Tourist Map of Gobi Desert

Tourist Map of Gobi Desert

Above: Map of Gobi Desert (Mongolia)

Use the tourist map of the Gobi desert above to help you plan your trip.

The photo key below shows you what you will find in each of the numbered locations.

Photo Guide to Gobi Desert Map

Photos of Gobi Desert

Map of Gobi Desert Mini Guide

  1. Sand dunes form a small part of the Gobi; make sure your guide knows they appear on your must-see list. In Khongoryn Els, the dunes rise more than 800 meters. The locals call them the 'singing dunes' because of the sound the wind makes as it sculpts the sand. Spectacular, but go prepared—wind and sand do not usually combine well.
  2. The Trans-Mongolian line branches of the trans-Siberian, connecting Mongolia with Russia and China. A Gobi bound train hoots and chugs its way past my home several times a week. One of the more romantic ways to reach the Gobi!
  3. Two-humped camels come from Mongolia but are an endangered species. Tell your tour guide in advance if you want to ensure a camel ride forms part of your itinerary.
  4. Bayanzag or the "Flaming Cliffs" contain a lot of iron-oxide and turn into an orange shimmer in the evening sun. Have your camera at the ready—it's an area of outstanding natural beauty.

    The dinosaurs loved this area as well. The real-life Indiana Jones battled bandits in Bayanzag as he collected the world's first fossilised dinosaur eggs. Fossils hunters still find fossils lying on the sand.

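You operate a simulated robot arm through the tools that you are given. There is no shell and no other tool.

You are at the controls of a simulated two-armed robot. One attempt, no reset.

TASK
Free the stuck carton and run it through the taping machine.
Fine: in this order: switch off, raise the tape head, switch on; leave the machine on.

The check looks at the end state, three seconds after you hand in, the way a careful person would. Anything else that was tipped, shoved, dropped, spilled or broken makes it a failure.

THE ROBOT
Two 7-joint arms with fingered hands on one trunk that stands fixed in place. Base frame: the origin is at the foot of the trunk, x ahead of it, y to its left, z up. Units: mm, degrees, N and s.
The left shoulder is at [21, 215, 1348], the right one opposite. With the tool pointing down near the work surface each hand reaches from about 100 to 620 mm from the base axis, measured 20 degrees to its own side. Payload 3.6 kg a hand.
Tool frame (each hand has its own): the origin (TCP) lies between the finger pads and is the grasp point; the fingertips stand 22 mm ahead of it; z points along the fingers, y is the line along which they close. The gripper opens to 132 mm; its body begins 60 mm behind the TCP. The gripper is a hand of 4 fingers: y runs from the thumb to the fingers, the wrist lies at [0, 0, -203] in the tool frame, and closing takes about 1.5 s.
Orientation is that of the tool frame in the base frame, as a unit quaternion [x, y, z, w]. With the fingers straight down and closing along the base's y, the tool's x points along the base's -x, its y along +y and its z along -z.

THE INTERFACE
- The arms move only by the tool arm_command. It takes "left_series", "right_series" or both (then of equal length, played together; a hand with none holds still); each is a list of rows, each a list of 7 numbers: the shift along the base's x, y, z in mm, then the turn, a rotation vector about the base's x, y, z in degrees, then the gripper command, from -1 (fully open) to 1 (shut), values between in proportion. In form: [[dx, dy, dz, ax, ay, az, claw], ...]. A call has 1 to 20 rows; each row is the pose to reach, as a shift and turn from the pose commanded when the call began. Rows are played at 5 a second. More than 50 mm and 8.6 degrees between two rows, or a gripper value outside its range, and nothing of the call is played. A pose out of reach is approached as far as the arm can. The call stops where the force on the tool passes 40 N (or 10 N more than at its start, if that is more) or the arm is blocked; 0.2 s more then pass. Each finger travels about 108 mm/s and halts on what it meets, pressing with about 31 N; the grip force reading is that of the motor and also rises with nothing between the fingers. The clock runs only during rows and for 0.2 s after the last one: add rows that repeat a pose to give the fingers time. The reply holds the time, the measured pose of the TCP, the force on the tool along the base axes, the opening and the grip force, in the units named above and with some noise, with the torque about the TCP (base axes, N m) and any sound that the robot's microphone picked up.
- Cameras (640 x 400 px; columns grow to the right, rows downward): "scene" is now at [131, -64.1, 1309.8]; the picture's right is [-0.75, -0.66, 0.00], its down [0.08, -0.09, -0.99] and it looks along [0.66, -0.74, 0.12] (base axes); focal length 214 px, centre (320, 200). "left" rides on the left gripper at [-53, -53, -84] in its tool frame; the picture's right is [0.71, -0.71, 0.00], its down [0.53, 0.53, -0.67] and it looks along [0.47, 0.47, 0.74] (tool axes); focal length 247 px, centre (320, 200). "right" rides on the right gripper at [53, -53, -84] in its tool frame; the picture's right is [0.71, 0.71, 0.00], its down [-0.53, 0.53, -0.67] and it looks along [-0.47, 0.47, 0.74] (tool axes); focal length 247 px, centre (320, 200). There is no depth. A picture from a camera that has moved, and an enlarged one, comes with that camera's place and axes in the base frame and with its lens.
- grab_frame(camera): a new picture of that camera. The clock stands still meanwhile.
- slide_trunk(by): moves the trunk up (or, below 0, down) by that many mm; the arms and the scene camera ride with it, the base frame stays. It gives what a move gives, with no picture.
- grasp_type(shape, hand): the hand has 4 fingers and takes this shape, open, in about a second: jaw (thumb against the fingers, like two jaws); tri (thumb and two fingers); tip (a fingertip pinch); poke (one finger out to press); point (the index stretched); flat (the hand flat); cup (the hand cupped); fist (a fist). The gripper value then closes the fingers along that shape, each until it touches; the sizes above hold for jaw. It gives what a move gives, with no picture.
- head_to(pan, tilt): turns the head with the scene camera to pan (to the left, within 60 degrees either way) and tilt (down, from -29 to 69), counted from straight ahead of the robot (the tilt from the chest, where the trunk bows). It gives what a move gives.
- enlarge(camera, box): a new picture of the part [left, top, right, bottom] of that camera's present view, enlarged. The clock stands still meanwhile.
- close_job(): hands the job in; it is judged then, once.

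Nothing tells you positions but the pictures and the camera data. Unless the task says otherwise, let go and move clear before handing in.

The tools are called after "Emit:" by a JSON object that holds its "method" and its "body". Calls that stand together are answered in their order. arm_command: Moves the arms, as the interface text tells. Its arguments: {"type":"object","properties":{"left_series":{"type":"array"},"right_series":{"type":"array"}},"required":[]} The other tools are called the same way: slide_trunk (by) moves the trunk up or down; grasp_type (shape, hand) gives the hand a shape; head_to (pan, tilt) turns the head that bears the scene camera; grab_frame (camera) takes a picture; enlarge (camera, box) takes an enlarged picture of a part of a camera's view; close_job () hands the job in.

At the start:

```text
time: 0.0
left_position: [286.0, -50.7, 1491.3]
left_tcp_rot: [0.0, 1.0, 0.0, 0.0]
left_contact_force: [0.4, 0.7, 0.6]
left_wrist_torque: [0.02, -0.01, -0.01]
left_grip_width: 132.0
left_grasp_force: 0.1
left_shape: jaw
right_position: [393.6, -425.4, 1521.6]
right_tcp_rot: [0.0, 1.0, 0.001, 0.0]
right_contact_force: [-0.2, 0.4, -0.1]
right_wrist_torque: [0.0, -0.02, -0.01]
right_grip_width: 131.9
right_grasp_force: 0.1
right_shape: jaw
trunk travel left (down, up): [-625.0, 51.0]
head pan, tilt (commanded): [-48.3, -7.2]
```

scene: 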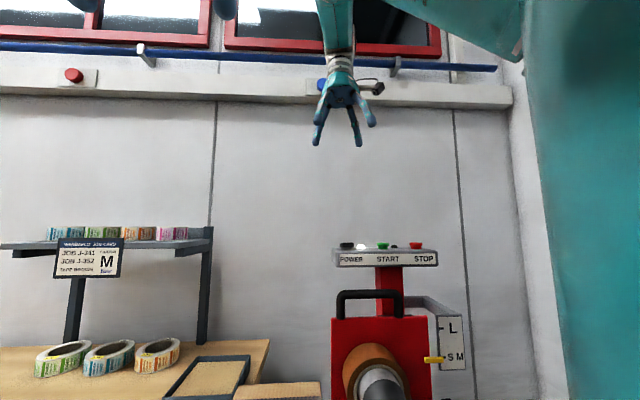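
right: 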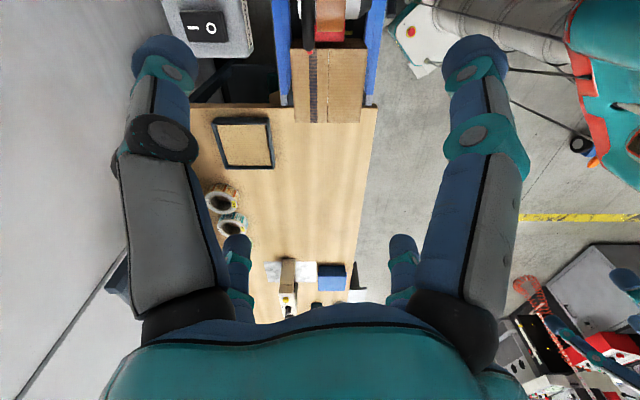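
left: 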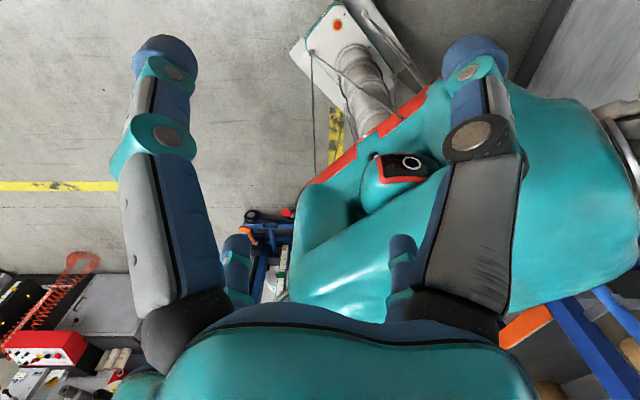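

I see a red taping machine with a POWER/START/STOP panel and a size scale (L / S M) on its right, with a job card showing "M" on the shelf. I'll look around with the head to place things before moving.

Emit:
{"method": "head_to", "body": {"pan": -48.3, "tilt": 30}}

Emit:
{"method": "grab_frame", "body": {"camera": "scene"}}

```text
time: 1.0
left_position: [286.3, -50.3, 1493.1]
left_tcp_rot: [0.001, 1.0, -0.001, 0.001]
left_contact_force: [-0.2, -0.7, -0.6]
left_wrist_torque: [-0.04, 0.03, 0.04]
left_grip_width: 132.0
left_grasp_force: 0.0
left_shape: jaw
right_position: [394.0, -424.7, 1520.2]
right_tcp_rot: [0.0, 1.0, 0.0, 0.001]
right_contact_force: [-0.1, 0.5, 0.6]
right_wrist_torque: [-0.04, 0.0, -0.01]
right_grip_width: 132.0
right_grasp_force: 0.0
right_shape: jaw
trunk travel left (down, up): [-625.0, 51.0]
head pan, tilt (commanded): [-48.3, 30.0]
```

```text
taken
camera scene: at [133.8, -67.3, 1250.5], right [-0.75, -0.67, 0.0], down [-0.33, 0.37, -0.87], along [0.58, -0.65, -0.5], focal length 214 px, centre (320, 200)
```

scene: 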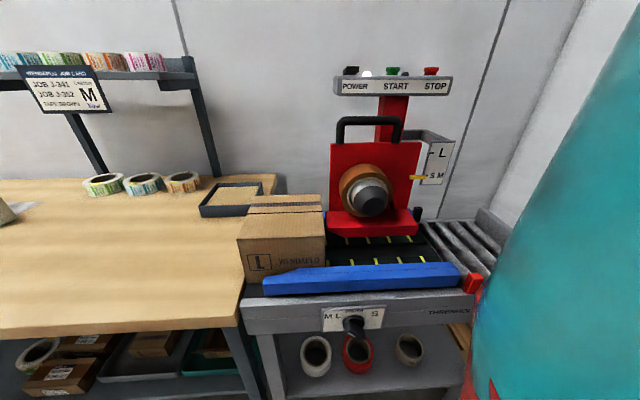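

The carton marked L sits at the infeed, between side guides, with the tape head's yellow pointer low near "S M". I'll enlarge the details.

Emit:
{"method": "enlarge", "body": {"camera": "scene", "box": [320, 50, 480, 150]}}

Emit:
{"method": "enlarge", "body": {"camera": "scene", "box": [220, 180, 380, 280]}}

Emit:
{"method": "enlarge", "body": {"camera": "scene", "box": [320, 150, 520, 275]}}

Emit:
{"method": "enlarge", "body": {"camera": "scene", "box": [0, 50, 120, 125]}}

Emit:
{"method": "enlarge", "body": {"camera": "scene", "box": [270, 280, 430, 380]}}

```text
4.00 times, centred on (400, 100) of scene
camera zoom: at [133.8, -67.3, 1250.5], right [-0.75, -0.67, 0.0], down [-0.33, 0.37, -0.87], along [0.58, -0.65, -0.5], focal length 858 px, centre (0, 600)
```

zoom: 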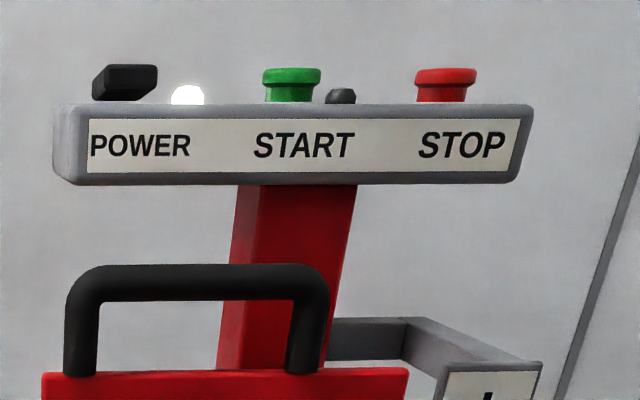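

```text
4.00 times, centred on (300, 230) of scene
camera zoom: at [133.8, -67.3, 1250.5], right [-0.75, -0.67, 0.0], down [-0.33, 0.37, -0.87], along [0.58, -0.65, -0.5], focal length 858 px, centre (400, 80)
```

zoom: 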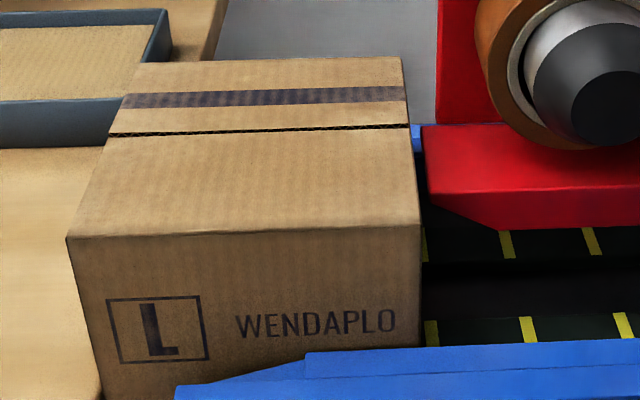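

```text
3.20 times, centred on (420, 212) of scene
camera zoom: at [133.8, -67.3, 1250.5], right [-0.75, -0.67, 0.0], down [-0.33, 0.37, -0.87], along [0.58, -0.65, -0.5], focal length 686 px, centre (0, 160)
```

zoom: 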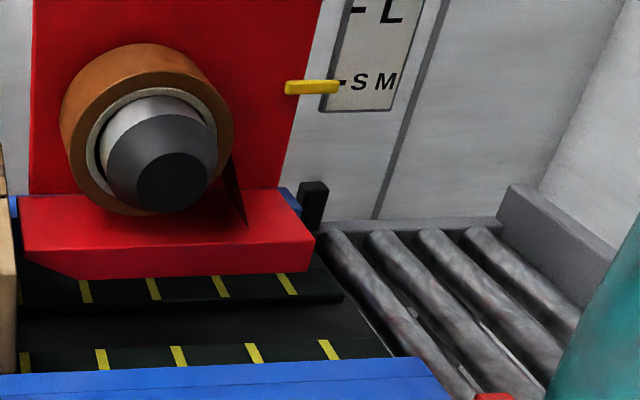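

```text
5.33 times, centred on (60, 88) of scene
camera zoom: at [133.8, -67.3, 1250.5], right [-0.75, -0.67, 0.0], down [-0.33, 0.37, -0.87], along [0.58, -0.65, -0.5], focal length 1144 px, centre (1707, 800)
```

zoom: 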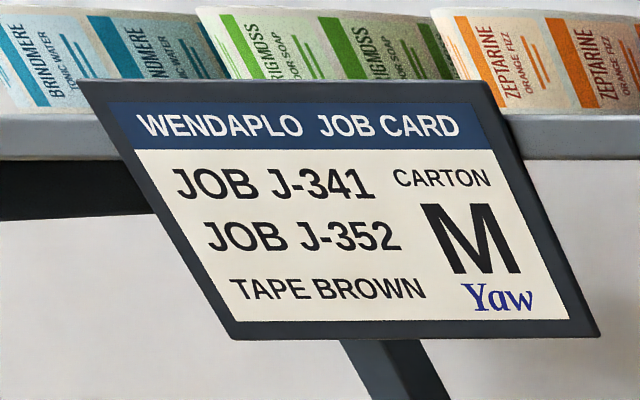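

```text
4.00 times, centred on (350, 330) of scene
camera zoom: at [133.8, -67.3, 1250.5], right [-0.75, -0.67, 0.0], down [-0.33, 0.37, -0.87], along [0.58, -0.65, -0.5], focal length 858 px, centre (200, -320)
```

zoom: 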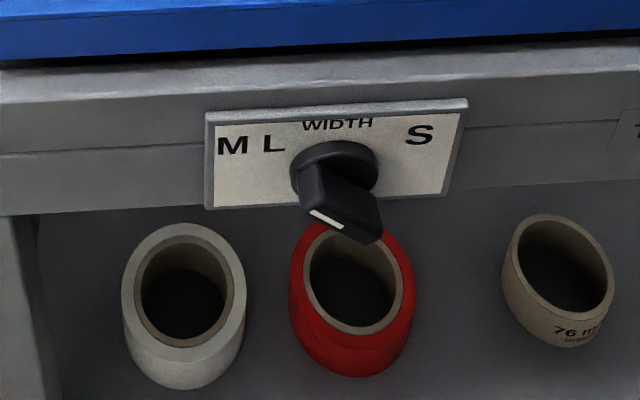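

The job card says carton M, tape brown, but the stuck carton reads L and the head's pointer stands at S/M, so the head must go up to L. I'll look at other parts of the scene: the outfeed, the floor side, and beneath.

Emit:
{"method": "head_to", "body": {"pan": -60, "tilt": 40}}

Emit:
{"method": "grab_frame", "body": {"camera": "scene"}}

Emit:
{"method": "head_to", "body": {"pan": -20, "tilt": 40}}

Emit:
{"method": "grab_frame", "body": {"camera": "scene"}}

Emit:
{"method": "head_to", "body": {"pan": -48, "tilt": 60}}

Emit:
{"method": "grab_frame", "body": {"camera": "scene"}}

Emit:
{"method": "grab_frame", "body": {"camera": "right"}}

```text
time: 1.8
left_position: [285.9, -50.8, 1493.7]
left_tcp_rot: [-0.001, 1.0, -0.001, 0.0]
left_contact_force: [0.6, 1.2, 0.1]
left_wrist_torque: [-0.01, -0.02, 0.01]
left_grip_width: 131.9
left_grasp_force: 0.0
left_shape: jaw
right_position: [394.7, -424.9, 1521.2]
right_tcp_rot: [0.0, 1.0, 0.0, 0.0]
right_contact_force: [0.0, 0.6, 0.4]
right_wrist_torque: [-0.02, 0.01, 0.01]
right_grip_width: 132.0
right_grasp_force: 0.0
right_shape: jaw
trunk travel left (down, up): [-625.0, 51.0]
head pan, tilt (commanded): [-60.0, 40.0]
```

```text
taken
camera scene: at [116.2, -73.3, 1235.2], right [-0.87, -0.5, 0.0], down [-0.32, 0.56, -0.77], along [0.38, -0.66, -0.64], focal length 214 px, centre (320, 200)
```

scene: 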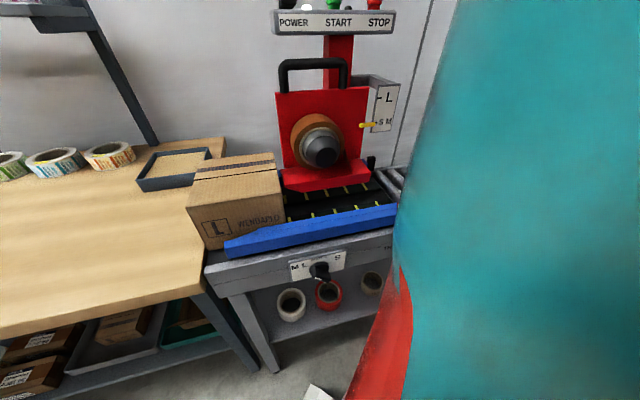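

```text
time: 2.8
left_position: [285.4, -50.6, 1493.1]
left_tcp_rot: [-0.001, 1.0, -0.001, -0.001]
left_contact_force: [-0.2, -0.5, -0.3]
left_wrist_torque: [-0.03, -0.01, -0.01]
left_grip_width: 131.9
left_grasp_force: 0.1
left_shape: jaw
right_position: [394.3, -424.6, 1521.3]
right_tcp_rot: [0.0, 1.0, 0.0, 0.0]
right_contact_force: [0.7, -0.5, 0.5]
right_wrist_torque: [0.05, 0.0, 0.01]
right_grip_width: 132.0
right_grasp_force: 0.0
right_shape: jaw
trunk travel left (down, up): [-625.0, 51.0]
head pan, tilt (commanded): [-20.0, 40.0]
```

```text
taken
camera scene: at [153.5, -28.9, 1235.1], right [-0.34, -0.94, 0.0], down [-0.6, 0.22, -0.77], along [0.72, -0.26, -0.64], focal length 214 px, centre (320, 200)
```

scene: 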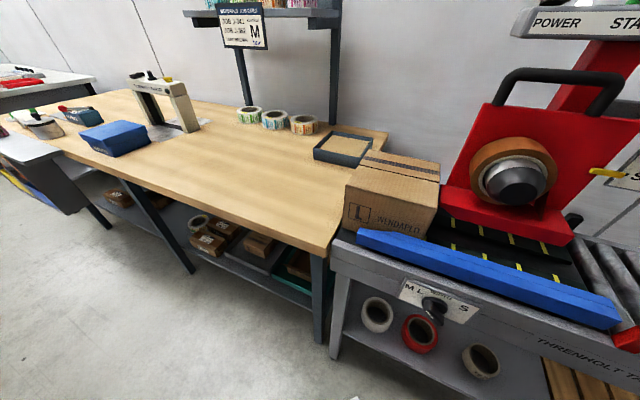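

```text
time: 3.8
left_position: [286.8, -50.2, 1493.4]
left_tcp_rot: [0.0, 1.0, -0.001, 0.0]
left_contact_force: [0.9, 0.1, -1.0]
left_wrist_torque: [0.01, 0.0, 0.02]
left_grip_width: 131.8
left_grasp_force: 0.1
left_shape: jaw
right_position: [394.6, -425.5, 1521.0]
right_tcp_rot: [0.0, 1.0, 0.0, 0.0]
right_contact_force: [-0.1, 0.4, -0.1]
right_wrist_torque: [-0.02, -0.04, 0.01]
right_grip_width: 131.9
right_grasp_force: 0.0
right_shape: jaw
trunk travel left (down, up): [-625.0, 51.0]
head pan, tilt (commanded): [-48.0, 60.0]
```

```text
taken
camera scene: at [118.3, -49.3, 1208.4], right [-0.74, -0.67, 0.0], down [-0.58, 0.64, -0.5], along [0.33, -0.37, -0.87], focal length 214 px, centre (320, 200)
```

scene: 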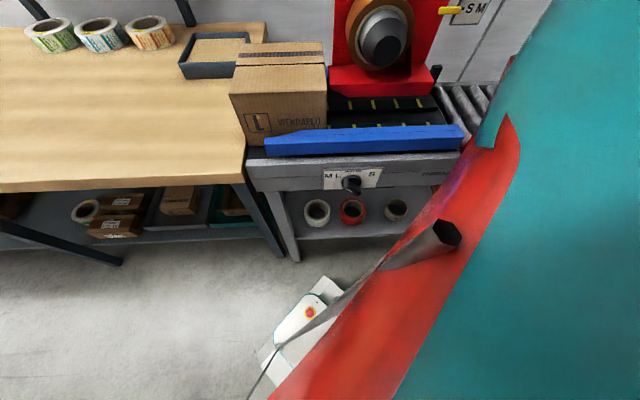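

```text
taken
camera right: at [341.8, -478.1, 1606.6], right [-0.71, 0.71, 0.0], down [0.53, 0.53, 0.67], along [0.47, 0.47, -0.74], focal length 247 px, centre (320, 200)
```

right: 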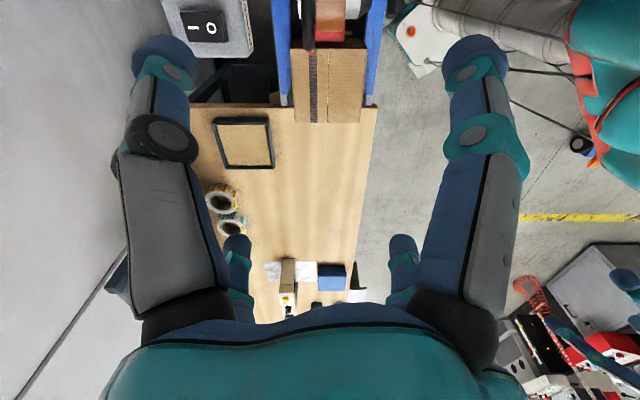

  5. The Mongolian Death Worm legend has been explored in science-fiction novels and Hollywood movies. Witnesses say it can electrocute people from a distance of some meters.
  6. Khongiin Khiid started life as a Tibetan-Buddhist Monastery. Destroyed by troops in the early twentieth century it now looks like the ruins of a 2000 year old city. Bring a metal detector and you might uncover some of the treasures buried before the troops arrived.
  7. Khamar Monastery, Sainshand—Buddhism has experienced resurgence in recent years as Mongolia has rebuilt and renovated monasteries. You will find the Khamar Monastery at Sainshand.
  8. A Glacier in the Gobi. Gobi temperatures drop well below freezing in winter and warm up nicely in the summer. But parts of the Gobi receive little light and remain cool year round. The Yolyn Am is a deep valley which retains a deep field of winter ice year round. Not a glacier, as indicated in many guide books, but an unexpected sight in the hot summer!

    See my Mongolian weather page to discover the best time to visit.

  9. Gobi bears and snow leopards both appear on Mongolian and international endangered lists. The Gobi bear is the only desert bear in the world. The snow leopard only intrudes on the desert's fringes. You are unlikely to see either, unless you take part in a specialized tour.
  10. Gobi desert plants—Plants appear all over the Gobi and in the most unlikely places. Many Gobi desert plants are leafless to prevent loss of water; others have long roots to tap deep water supplies.
  11. Gobi desert roads are rarer than the Gobi bear. If you plan on traveling through the Gobi without a guide, then read my Mongolian road map page first!
  12. Nomads—Nomadic herders live in the Gobi raising goats, camels and horses. Make sure you meet them—with or without a translator.
  13. Ger camps—If you stay at a camp in the Gobi then it will likely be a ger camp. Gers are a nomad's home—made of a wooden lattice and felt, they suit all weather conditions. A good tourist map of Gobi desert will show you exactly where they are.